== OBJECTIVE ==
Could you quote the extracted text from "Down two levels" up to and including "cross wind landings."?

== RAW DATA ==
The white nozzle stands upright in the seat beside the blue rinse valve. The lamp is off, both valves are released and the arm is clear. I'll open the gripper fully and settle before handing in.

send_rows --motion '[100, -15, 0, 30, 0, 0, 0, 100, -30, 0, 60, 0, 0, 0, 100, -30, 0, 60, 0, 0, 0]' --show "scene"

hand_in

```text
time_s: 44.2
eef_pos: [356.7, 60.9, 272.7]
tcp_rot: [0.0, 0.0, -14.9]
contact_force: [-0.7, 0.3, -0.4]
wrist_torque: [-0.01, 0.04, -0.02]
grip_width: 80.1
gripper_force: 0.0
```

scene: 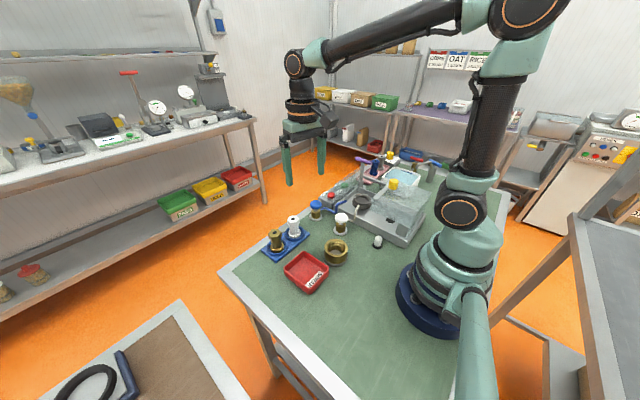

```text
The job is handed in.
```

== EXTRACTED TEXT ==
There is only one real practical way to enter this B-52, and that is to climb up through the crew hatch. With eyes adjusting to the gloom, you arrive at the lower level compartment that is occupied by the forward facing Navigator and Radar Navigator/Bombardier ejection seats, the only two seats that eject downwards in the B-52.
Up the rung ladder to the next deck reveals the rearward facing Gunner (tail) and Electronic Warfare Officer compartment although the Gunner role was to become redundant in later models when all defensive tail weapons were removed. All four of these positions so far have no direct view of the outside world – that is, no windows.
Turning forward and taking a few paces past some circuit breaker panels, we arrive at the cockpit with it’s recessed Pilot and Co-Pilot ejection seats and the fixed Instructor Pilot’s seat behind them. “If the IP had to bail out he was supposed to go through a lower hatch after the Navigators had ejected and deploy his parachute”, we are told by one of the museum staff who was there to help visitors up and down the ladders.
It is always fascinating to sit in these seats every year and just admire the number of instruments and switches- especially the engine gauges that spread out across the cockpit, not to mention a throttle quadrant that would have controlled thrust to those 8 Pratt & Whitney J57-P-43WB turbojets. In many images of the B-52 G there are often black smoke trails leaving each exhaust on take off – this was the now defunct water injection system and the panel still remains to the left of the pilot in this aircraft.
An aviation fan could spend hours inside the BUFF but alas it was time exit and let others crawl through the cramped compartments. Oh, and yes, there is a small ‘can’ on the upper deck for taking care of natures bodily functions during those sometimes very long missions.
Down two levels and back on the ground, looking to the rear you can’t but wonder at the engineering that originally went into the undercarriage of this now 57 year old aircraft. The quadricycle undercarriage consists of four individual ‘trucks’ that can be steered up to 20 degrees L/R by a rotary knob between the pilot/co-pilot for cross wind landings.
Between the sets of wheels is the bomb bay where the museum has set up seating and a TV, a nice place to rest while watching a sequence of interesting historical documentaries on the B-52. To the rear and looking up at the tall tail the open brake chute hatch is evident, and radar guided gun turret displaying the four .50cal machine guns controlled by the Gunner, sticks out the end.

== RESULT FOR THIS EXERCISE ==
Down two levels and back on the ground, looking to the rear you can’t but wonder at the engineering that originally went into the undercarriage of this now 57 year old aircraft. The quadricycle undercarriage consists of four individual ‘trucks’ that can be steered up to 20 degrees L/R by a rotary knob between the pilot/co-pilot for cross wind landings.